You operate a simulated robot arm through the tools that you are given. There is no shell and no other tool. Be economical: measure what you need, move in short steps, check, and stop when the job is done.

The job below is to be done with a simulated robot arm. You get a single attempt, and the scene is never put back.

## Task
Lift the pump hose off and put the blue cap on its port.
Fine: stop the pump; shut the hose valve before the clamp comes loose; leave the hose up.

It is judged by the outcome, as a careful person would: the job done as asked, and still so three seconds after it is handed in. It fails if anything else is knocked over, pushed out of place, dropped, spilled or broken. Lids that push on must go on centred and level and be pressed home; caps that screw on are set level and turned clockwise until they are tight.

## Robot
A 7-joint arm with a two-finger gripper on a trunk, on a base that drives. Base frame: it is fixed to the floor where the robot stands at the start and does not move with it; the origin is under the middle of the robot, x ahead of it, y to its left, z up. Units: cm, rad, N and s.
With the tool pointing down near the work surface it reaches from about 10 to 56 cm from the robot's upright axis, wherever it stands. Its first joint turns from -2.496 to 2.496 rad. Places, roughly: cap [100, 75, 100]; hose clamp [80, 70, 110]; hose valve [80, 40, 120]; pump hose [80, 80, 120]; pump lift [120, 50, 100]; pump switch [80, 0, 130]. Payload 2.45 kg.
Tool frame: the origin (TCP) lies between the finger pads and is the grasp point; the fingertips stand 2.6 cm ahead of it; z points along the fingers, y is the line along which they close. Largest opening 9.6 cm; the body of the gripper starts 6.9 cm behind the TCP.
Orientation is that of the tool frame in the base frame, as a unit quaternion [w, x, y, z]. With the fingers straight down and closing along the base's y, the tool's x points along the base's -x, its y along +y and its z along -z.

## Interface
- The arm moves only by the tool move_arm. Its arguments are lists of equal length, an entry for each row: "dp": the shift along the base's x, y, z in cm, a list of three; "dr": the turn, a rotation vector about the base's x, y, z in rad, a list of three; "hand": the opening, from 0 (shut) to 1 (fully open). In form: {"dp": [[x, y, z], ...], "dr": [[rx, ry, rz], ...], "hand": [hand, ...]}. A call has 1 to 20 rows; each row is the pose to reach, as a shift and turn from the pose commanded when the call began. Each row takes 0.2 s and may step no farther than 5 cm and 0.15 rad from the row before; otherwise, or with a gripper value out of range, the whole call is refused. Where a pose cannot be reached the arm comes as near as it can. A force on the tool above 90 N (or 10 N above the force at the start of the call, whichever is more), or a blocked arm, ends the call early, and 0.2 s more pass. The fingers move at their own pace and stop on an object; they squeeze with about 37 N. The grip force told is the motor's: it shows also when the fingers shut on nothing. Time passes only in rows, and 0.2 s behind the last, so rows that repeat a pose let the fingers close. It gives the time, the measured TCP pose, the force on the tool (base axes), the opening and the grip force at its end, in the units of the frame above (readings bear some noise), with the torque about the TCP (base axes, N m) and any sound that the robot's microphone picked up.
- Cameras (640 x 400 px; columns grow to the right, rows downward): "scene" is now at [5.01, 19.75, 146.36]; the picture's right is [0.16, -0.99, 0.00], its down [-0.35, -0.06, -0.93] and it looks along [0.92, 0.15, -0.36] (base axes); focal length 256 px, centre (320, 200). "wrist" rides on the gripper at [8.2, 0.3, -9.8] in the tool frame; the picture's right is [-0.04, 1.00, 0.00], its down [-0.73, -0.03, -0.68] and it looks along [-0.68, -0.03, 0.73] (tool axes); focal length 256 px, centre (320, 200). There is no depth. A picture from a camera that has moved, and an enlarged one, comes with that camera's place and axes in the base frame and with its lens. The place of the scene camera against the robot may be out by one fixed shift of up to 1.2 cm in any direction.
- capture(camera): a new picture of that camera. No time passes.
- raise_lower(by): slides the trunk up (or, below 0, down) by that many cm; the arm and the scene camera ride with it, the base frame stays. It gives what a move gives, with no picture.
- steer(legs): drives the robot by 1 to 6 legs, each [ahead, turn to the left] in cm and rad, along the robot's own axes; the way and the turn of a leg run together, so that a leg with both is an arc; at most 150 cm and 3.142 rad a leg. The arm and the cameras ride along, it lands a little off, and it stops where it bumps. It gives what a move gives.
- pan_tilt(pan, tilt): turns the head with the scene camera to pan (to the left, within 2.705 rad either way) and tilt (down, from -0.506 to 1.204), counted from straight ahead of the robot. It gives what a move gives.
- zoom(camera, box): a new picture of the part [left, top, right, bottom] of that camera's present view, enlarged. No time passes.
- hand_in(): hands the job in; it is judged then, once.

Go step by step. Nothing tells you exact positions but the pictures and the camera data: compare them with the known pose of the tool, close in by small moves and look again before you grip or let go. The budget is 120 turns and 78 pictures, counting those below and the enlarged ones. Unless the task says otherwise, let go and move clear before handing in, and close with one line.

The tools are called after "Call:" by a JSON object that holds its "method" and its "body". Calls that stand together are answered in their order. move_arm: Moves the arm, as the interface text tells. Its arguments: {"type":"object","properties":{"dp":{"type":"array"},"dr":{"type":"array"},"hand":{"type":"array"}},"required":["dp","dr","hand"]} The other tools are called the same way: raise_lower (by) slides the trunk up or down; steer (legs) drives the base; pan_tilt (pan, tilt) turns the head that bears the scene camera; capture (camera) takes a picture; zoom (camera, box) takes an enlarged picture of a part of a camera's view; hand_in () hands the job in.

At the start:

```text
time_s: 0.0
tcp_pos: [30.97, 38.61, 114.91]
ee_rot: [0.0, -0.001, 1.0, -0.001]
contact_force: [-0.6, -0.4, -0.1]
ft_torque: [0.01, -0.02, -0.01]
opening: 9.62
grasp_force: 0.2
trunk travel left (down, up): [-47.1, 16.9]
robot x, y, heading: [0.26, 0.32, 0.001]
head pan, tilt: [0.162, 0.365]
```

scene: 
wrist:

- GOAL OF THE EXERCISE
Output the full listing without altering anything.

- SOLUTION
You operate a simulated robot arm through the tools that you are given. There is no shell and no other tool. Be economical: measure what you need, move in short steps, check, and stop when the job is done.

The job below is to be done with a simulated robot arm. You get a single attempt, and the scene is never put back.

## Task
Lift the pump hose off and put the blue cap on its port.
Fine: stop the pump; shut the hose valve before the clamp comes loose; leave the hose up.

It is judged by the outcome, as a careful person would: the job done as asked, and still so three seconds after it is handed in. It fails if anything else is knocked over, pushed out of place, dropped, spilled or broken. Lids that push on must go on centred and level and be pressed home; caps that screw on are set level and turned clockwise until they are tight.

## Robot
A 7-joint arm with a two-finger gripper on a trunk, on a base that drives. Base frame: it is fixed to the floor where the robot stands at the start and does not move with it; the origin is under the middle of the robot, x ahead of it, y to its left, z up. Units: cm, rad, N and s.
With the tool pointing down near the work surface it reaches from about 10 to 56 cm from the robot's upright axis, wherever it stands. Its first joint turns from -2.496 to 2.496 rad. Places, roughly: cap [100, 75, 100]; hose clamp [80, 70, 110]; hose valve [80, 40, 120]; pump hose [80, 80, 120]; pump lift [120, 50, 100]; pump switch [80, 0, 130]. Payload 2.45 kg.
Tool frame: the origin (TCP) lies between the finger pads and is the grasp point; the fingertips stand 2.6 cm ahead of it; z points along the fingers, y is the line along which they close. Largest opening 9.6 cm; the body of the gripper starts 6.9 cm behind the TCP.
Orientation is that of the tool frame in the base frame, as a unit quaternion [w, x, y, z]. With the fingers straight down and closing along the base's y, the tool's x points along the base's -x, its y along +y and its z along -z.

## Interface
- The arm moves only by the tool move_arm. Its arguments are lists of equal length, an entry for each row: "dp": the shift along the base's x, y, z in cm, a list of three; "dr": the turn, a rotation vector about the base's x, y, z in rad, a list of three; "hand": the opening, from 0 (shut) to 1 (fully open). In form: {"dp": [[x, y, z], ...], "dr": [[rx, ry, rz], ...], "hand": [hand, ...]}. A call has 1 to 20 rows; each row is the pose to reach, as a shift and turn from the pose commanded when the call began. Each row takes 0.2 s and may step no farther than 5 cm and 0.15 rad from the row before; otherwise, or with a gripper value out of range, the whole call is refused. Where a pose cannot be reached the arm comes as near as it can. A force on the tool above 90 N (or 10 N above the force at the start of the call, whichever is more), or a blocked arm, ends the call early, and 0.2 s more pass. The fingers move at their own pace and stop on an object; they squeeze with about 37 N. The grip force told is the motor's: it shows also when the fingers shut on nothing. Time passes only in rows, and 0.2 s behind the last, so rows that repeat a pose let the fingers close. It gives the time, the measured TCP pose, the force on the tool (base axes), the opening and the grip force at its end, in the units of the frame above (readings bear some noise), with the torque about the TCP (base axes, N m) and any sound that the robot's microphone picked up.
- Cameras (640 x 400 px; columns grow to the right, rows downward): "scene" is now at [5.01, 19.75, 146.36]; the picture's right is [0.16, -0.99, 0.00], its down [-0.35, -0.06, -0.93] and it looks along [0.92, 0.15, -0.36] (base axes); focal length 256 px, centre (320, 200). "wrist" rides on the gripper at [8.2, 0.3, -9.8] in the tool frame; the picture's right is [-0.04, 1.00, 0.00], its down [-0.73, -0.03, -0.68] and it looks along [-0.68, -0.03, 0.73] (tool axes); focal length 256 px, centre (320, 200). There is no depth. A picture from a camera that has moved, and an enlarged one, comes with that camera's place and axes in the base frame and with its lens. The place of the scene camera against the robot may be out by one fixed shift of up to 1.2 cm in any direction.
- capture(camera): a new picture of that camera. No time passes.
- raise_lower(by): slides the trunk up (or, below 0, down) by that many cm; the arm and the scene camera ride with it, the base frame stays. It gives what a move gives, with no picture.
- steer(legs): drives the robot by 1 to 6 legs, each [ahead, turn to the left] in cm and rad, along the robot's own axes; the way and the turn of a leg run together, so that a leg with both is an arc; at most 150 cm and 3.142 rad a leg. The arm and the cameras ride along, it lands a little off, and it stops where it bumps. It gives what a move gives.
- pan_tilt(pan, tilt): turns the head with the scene camera to pan (to the left, within 2.705 rad either way) and tilt (down, from -0.506 to 1.204), counted from straight ahead of the robot. It gives what a move gives.
- zoom(camera, box): a new picture of the part [left, top, right, bottom] of that camera's present view, enlarged. No time passes.
- hand_in(): hands the job in; it is judged then, once.

Go step by step. Nothing tells you exact positions but the pictures and the camera data: compare them with the known pose of the tool, close in by small moves and look again before you grip or let go. The budget is 120 turns and 78 pictures, counting those below and the enlarged ones. Unless the task says otherwise, let go and move clear before handing in, and close with one line.

The tools are called after "Call:" by a JSON object that holds its "method" and its "body". Calls that stand together are answered in their order. move_arm: Moves the arm, as the interface text tells. Its arguments: {"type":"object","properties":{"dp":{"type":"array"},"dr":{"type":"array"},"hand":{"type":"array"}},"required":["dp","dr","hand"]} The other tools are called the same way: raise_lower (by) slides the trunk up or down; steer (legs) drives the base; pan_tilt (pan, tilt) turns the head that bears the scene camera; capture (camera) takes a picture; zoom (camera, box) takes an enlarged picture of a part of a camera's view; hand_in () hands the job in.

At the start:

```text
time_s: 0.0
tcp_pos: [30.97, 38.61, 114.91]
ee_rot: [0.0, -0.001, 1.0, -0.001]
contact_force: [-0.6, -0.4, -0.1]
ft_torque: [0.01, -0.02, -0.01]
opening: 9.62
grasp_force: 0.2
trunk travel left (down, up): [-47.1, 16.9]
robot x, y, heading: [0.26, 0.32, 0.001]
head pan, tilt: [0.162, 0.365]
```

scene: 
wrist:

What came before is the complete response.